--- Start ---

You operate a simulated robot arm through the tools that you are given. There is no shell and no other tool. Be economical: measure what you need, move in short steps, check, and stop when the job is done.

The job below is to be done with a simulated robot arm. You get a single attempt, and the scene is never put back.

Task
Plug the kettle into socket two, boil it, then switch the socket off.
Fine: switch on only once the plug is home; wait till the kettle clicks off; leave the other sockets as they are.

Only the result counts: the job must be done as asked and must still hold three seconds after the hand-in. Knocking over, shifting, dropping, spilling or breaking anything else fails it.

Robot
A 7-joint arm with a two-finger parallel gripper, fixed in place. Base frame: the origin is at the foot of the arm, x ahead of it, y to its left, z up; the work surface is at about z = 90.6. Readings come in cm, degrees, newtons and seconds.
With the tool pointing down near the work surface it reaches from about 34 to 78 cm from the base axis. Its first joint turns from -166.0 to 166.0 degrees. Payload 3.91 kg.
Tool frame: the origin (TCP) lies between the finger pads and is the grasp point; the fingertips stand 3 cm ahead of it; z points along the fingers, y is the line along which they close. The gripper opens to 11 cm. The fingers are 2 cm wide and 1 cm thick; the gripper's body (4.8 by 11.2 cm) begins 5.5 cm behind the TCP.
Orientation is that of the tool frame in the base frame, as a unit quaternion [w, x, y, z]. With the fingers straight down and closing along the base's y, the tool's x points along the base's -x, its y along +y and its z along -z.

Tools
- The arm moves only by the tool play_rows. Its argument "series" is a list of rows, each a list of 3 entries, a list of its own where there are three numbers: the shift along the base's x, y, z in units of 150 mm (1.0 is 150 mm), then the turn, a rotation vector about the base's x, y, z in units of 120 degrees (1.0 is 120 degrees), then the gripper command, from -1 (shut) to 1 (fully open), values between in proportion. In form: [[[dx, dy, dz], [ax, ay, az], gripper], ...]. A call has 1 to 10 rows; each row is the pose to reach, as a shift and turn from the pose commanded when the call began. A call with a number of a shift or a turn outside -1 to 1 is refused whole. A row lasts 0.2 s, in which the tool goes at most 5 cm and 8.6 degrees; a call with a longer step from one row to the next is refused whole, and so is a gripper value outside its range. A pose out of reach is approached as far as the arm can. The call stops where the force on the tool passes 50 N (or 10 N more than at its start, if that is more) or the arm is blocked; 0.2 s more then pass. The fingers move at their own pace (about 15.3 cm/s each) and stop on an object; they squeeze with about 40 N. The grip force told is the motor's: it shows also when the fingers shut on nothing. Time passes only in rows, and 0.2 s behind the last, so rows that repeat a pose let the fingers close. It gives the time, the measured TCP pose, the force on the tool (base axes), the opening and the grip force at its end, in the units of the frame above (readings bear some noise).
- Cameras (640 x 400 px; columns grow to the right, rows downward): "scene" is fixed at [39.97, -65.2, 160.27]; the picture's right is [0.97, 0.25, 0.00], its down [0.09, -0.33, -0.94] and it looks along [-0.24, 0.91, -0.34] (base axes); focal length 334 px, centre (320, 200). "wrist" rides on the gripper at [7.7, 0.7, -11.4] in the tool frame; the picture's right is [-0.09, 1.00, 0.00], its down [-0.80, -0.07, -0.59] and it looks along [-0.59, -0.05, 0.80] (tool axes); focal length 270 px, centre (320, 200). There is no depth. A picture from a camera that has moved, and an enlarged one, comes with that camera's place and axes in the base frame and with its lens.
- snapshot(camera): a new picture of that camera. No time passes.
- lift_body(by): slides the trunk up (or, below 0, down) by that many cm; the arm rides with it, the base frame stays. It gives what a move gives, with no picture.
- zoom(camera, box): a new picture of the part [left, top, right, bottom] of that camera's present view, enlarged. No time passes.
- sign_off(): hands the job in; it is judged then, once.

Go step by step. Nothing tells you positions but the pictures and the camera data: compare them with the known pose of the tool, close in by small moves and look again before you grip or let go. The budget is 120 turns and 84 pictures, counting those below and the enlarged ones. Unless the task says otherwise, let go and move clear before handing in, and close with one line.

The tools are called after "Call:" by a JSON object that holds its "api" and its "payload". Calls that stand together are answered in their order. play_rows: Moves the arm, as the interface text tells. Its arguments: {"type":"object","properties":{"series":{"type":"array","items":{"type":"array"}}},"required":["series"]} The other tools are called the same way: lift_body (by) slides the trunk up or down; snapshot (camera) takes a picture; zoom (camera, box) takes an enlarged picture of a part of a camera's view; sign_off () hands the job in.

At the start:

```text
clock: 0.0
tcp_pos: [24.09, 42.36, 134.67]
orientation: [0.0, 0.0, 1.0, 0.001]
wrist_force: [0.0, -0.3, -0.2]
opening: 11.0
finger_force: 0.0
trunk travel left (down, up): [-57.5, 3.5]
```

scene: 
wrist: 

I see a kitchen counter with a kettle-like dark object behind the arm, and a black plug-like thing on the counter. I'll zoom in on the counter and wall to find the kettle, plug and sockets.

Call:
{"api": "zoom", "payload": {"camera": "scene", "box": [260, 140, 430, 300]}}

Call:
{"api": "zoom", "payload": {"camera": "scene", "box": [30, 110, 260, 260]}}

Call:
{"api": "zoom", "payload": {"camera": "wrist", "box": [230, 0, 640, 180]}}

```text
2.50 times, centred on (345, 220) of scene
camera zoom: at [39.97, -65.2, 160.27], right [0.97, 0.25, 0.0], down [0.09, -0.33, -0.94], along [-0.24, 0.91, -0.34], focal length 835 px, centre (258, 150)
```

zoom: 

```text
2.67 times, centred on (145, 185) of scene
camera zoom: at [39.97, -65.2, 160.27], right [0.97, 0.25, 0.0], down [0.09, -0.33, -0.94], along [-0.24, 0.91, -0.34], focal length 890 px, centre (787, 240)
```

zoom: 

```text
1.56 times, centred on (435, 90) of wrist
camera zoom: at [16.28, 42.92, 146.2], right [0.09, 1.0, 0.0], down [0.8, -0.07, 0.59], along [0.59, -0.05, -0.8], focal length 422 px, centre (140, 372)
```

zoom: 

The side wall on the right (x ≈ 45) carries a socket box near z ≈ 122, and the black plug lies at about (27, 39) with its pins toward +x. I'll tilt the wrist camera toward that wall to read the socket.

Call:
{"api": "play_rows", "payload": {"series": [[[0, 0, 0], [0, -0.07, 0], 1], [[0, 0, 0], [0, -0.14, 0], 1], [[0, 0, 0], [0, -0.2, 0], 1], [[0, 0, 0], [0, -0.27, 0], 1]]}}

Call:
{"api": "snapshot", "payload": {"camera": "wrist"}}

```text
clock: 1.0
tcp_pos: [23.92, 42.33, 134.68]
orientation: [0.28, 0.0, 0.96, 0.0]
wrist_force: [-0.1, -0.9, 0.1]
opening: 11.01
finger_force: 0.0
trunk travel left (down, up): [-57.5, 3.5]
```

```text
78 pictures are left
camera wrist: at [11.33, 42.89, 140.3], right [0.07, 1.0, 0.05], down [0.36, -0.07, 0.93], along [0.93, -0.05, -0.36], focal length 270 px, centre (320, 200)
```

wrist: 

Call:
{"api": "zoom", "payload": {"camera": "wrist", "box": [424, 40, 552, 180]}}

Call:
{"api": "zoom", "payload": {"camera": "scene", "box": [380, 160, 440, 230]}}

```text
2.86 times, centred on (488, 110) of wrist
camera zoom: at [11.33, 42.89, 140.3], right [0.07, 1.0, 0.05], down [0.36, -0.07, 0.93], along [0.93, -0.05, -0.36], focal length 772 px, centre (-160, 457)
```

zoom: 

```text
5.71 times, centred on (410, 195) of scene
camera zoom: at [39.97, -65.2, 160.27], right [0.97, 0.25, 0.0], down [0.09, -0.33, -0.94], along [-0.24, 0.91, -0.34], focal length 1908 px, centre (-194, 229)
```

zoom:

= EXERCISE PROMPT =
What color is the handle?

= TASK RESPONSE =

--- End ---

= EXERCISE PROMPT =
Show the exact text of the supplied text starting from "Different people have" and stopping at the end of "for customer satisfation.".

= SUPPLIED TEXT =
--- Start ---

This is true. But I'm not doing tech support and "fix a customer's problem" doesn't apply to the majority of the situations we deal with. I see "resolve a concern" as covering fix a problem, answer a question, give a price quote, update an order, and whatever else somebody might call or email about.

Different people have different preferences. I've dealt with a LOT of customers who would rather take care of things entirely by email than have to call in. I think that number is growing as more and more people get online. Every time we get backlogged on email I also see a lot of customers who sent an email first but when we didn't answer fast enough then they call in. If the company had been answering the emails faster they would have less phone calls that day, reducing hold times for everybody else who called. Good CS needs both options to be doing well for customer satisfation.

The call center managers (note: not anyone who's in charge of BOTH groups) want us to switch to calls at a 3 minute hold time, regardless of how old the emails in queue are. On a monday that might mean 3 minutes vs 2 DAYS. That doesn't make sense to me. 3 minutes vs 2 hours on email? Sure, that's not perceived as a long wait for email response so let's help the phones.

--- End ---

= TASK RESPONSE =
Different people have different preferences. I've dealt with a LOT of customers who would rather take care of things entirely by email than have to call in. I think that number is growing as more and more people get online. Every time we get backlogged on email I also see a lot of customers who sent an email first but when we didn't answer fast enough then they call in. If the company had been answering the emails faster they would have less phone calls that day, reducing hold times for everybody else who called. Good CS needs both options to be doing well for customer satisfation.